Page

------------------------------------

量子中継技術は、長距離の量子暗号やより高度な量子通信網の実現に向けて不可欠な技術です。今回の成果は、高速動作が可能な半導体素子と長距離伝送が可能な光ファイバ通信路からなる量子中継システムの実現へ道を拓くものです。
量子暗号をはじめとする量子通信技術は、量子コンピューターに代表される高性能コンピューターが将来開発されたとしても、絶対に盗聴されることのない安全な、また高度な機能を持った通信方式として期待されています。しかし、現状の量子暗号通信の伝送距離は、光ファイバにおける光損失のために100 km程度に限られています。このため、日本全体、さらには地球全体をカバーする量子通信網を実現するためには、量子中継と呼ばれる技術を開発することが不可欠です。
量子中継システムは、各ノード(中継点)に配置された量子メモリと、ノード間を繋ぐ光伝送路によって構成されます。各量子メモリの持つスピン情報は、光伝送路を走る光子によって運ばれますが、その際、スピンと光子の間に「量子もつれ」が形成されていることが、量子中継システムの実現に向けて必須となります。
また、たとえ短距離通信であっても、電子投票や電子商取引・入札などにおいては、認証や多者(マルチパーティ)間通信といった、より複雑な手続きが求められます。例えば、投票においては、まず投票権の確認(認証)が必要であり、第三者による投票結果の改ざんを不可能にしなければなりません。さらに投票結果は、投票者自身にとっても改変不可能でなければなりません。商取引・入札においても、正しい相手と取引をしているか事前に確認できなければいけませんし、取引相手が複数のこともあります。こうした局面では、量子もつれ対をあらかじめ量子メモリに保存しておき、認証が必要なときに使用する、というプロトコルが考えられます。この場合にも、量子もつれを配信するため、スピンと光子の間の量子もつれの生成が必須となります。

------------------------------------

Requirement 1
Both end lines count: copy exactly from the line that contains "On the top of" to the line that contains "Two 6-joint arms", and only those lines.
Requirement 2
Go on with the page that begins "量子中継技術は、長距離の量子" from its last line.

------------------------------------

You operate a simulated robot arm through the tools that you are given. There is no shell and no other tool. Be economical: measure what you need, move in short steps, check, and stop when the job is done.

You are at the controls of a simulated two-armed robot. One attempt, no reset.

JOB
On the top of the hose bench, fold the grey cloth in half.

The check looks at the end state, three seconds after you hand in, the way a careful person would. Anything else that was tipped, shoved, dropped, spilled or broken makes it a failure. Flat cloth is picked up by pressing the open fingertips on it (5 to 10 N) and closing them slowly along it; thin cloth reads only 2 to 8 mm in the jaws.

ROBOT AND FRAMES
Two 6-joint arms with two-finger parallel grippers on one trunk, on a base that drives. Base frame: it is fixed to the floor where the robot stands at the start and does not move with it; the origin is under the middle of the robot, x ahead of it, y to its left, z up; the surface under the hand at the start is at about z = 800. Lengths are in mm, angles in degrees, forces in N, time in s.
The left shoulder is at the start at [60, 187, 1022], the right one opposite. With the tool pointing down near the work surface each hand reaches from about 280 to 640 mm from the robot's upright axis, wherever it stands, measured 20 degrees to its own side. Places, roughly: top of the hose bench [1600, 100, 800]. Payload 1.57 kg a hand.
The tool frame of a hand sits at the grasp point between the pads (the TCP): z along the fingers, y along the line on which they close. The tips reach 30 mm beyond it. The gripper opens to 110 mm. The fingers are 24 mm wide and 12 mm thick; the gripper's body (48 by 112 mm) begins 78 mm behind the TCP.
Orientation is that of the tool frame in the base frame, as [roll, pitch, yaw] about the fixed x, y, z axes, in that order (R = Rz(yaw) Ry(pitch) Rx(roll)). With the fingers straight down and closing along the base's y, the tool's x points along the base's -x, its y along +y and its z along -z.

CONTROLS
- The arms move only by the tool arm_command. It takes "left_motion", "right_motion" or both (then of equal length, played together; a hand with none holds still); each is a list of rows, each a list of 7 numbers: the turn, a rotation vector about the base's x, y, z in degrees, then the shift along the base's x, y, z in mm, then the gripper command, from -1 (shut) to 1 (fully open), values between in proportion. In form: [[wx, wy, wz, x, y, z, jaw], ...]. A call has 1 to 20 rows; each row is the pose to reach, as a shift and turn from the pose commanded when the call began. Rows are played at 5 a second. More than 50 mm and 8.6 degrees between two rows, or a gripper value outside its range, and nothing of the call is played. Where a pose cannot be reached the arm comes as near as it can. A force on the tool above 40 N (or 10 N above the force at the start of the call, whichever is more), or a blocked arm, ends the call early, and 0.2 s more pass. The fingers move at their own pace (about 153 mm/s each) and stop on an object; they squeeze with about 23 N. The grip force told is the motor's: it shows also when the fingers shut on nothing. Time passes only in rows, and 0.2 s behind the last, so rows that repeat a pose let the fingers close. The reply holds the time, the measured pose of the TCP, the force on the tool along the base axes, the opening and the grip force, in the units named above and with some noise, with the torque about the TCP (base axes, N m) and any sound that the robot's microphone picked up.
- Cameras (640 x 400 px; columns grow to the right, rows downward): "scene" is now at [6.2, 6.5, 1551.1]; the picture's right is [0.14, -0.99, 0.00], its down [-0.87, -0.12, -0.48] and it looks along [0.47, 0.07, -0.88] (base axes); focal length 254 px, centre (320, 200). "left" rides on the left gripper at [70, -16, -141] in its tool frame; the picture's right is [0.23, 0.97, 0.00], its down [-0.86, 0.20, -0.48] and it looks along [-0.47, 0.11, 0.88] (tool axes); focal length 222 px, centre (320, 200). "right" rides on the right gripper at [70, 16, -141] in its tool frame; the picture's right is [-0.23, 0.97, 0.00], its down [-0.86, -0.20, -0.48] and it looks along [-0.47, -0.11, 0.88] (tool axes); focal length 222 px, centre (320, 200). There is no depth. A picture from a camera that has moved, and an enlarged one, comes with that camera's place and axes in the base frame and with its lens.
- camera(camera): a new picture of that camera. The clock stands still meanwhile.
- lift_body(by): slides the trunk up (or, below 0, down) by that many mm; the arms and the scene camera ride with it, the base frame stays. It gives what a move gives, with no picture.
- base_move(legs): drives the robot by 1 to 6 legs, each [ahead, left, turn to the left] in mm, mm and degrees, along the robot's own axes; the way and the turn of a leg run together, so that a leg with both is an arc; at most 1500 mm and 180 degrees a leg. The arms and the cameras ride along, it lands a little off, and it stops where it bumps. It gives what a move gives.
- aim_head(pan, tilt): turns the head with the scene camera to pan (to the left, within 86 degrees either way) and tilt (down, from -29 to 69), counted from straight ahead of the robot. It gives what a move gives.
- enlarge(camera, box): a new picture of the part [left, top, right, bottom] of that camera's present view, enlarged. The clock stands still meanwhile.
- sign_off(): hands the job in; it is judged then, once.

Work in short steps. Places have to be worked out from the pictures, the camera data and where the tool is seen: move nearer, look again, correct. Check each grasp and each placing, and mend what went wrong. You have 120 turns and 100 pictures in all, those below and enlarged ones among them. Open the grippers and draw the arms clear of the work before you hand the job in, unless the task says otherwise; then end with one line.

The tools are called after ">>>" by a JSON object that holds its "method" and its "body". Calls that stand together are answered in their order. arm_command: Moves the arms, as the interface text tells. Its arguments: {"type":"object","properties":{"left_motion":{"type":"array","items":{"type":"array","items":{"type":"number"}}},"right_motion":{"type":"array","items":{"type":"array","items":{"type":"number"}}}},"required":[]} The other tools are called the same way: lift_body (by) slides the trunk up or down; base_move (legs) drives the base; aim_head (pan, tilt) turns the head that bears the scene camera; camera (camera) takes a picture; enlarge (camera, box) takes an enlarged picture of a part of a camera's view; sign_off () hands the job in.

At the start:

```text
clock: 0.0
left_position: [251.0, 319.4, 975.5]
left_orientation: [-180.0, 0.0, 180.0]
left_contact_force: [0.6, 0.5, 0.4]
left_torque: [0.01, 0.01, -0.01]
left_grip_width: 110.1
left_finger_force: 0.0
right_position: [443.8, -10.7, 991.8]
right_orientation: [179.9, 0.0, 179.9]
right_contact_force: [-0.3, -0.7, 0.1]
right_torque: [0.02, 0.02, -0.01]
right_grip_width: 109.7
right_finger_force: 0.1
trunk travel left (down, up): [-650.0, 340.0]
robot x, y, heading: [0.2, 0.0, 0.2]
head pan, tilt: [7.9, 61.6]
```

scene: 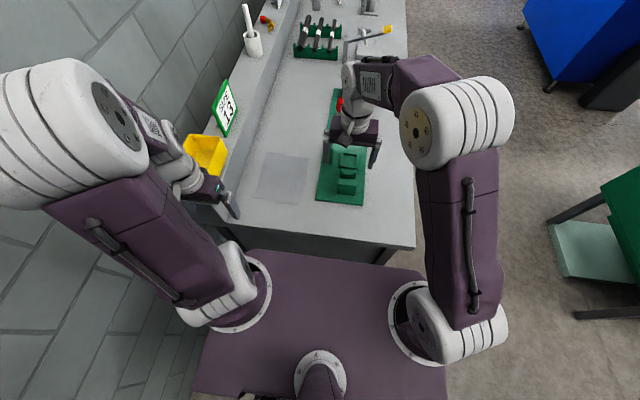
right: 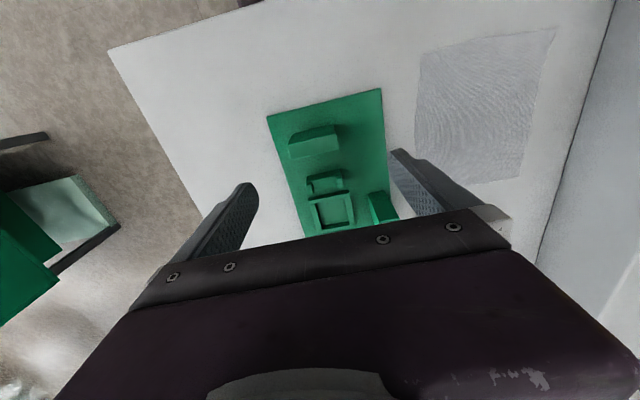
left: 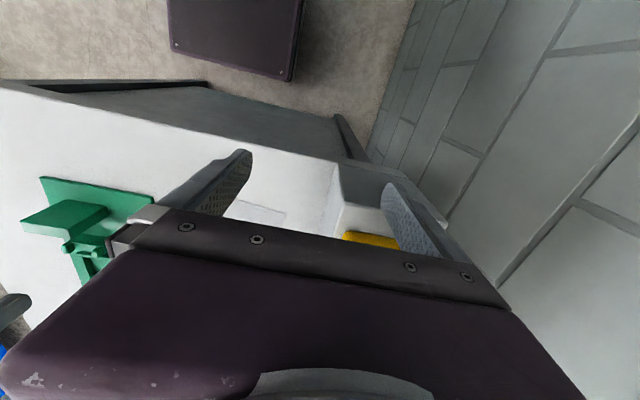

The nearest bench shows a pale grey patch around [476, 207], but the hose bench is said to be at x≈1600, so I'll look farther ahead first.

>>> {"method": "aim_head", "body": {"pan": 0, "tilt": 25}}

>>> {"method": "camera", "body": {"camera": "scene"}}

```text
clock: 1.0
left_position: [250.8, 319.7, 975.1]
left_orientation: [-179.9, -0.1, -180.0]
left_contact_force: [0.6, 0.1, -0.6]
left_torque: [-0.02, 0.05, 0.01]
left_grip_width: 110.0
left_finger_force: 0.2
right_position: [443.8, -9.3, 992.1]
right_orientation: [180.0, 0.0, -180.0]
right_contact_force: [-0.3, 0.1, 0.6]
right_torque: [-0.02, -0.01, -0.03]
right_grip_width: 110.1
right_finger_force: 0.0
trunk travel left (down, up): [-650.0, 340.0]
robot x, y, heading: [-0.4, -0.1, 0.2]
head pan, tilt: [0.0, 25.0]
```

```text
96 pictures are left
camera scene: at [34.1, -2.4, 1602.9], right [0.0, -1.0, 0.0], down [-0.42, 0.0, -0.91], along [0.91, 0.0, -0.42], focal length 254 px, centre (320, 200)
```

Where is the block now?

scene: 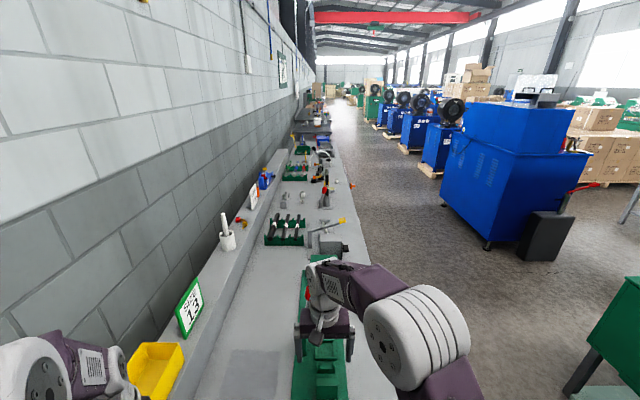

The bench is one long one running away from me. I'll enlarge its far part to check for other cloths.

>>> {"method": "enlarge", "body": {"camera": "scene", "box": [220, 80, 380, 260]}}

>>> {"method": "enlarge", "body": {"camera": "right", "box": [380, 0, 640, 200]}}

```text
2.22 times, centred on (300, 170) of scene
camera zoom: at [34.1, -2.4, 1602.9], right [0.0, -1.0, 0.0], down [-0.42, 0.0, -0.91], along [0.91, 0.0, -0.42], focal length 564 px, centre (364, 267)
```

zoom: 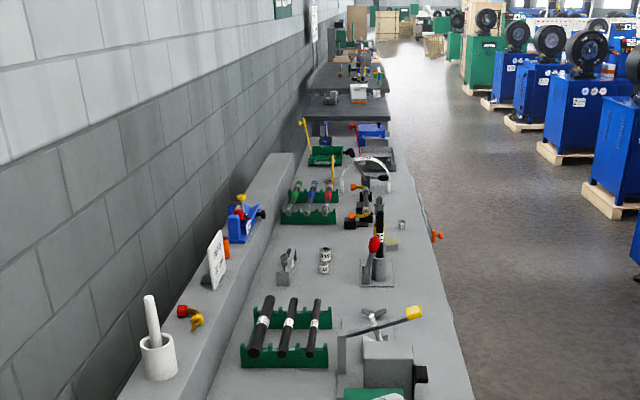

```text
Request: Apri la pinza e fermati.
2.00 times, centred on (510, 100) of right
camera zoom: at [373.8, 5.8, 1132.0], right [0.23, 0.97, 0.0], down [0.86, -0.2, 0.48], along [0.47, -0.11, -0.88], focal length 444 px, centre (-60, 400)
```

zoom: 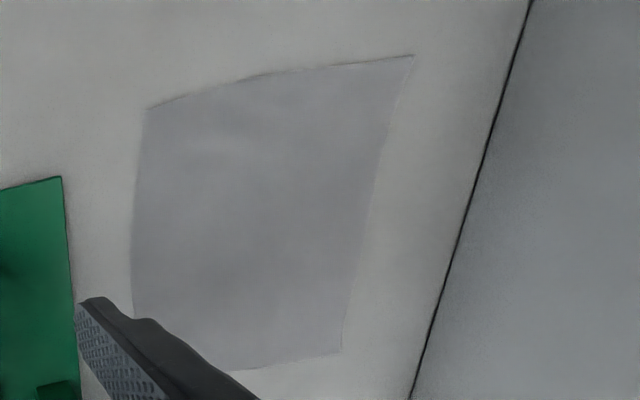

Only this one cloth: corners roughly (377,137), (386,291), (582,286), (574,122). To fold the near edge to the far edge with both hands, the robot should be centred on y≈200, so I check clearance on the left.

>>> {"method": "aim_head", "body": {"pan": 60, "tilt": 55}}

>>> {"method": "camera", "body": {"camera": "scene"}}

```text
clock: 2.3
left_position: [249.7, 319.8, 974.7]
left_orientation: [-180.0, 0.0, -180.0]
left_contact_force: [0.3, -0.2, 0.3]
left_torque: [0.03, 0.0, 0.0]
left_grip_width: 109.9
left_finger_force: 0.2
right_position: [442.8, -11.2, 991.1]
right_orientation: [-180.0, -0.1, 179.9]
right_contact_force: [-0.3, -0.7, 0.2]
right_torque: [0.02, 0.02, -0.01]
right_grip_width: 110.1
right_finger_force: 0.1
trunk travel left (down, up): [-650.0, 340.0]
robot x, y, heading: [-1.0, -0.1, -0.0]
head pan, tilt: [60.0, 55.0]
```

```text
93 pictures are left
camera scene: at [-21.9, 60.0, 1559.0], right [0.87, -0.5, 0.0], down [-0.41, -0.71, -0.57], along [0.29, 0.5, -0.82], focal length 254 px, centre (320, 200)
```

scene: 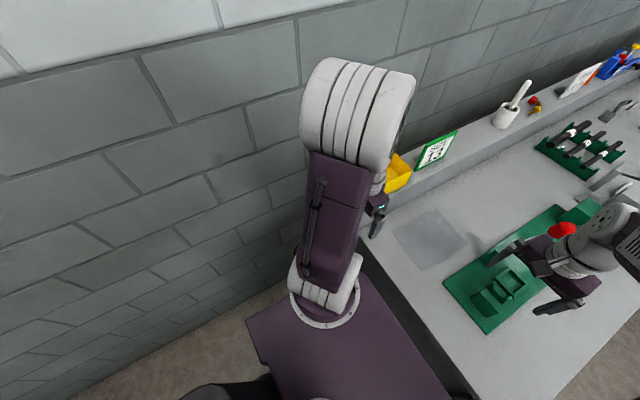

------------------------------------

Written response 1
On the top of the hose bench, fold the grey cloth in half.

The check looks at the end state, three seconds after you hand in, the way a careful person would. Anything else that was tipped, shoved, dropped, spilled or broken makes it a failure. Flat cloth is picked up by pressing the open fingertips on it (5 to 10 N) and closing them slowly along it; thin cloth reads only 2 to 8 mm in the jaws.

ROBOT AND FRAMES
Two 6-joint arms with two-finger parallel grippers on one trunk, on a base that drives. Base frame: it is fixed to the floor where the robot stands at the start and does not move with it; the origin is under the middle of the robot, x ahead of it, y to its left, z up; the surface under the hand at the start is at about z = 800. Lengths are in mm, angles in degrees, forces in N, time in s.

Written response 2
この「スピン-光子量子もつれ」は、これまで、捕捉イオンと呼ばれる単一イオンを用いたシステム、中性原子を用いたシステム、ダイヤモンド中の不純物欠陥(NV中心)を用いたシステムなどで実現されていました。しかし、これらのシステムには、①動作速度が遅い、②集積化が困難、③使用する光の波長が低損失光ファイバの最適波長1.5ミクロン付近(通信波長帯)から大きくずれている、といった欠点がありました。そのため、大規模集積化と高速動作が可能な1.5ミクロン帯の光半導体素子を用いた量子中継システムの開発が望まれていました。
NII研究チームは、半導体量子ドット中の電子スピンを量子メモリとして用いる手法に着目し、これまでに、量子ドットからの単一光子の発生(Physical Review Letters誌、2000年)、識別できない同一光子のベル測定(Nature誌、2002年)、量子ドット中の電子スピンの超高速制御(Nature誌、2008年)、電子スピンデコヒーレンスの大幅抑制(Nature Photonics誌、2010年)などの成果を挙げてきました。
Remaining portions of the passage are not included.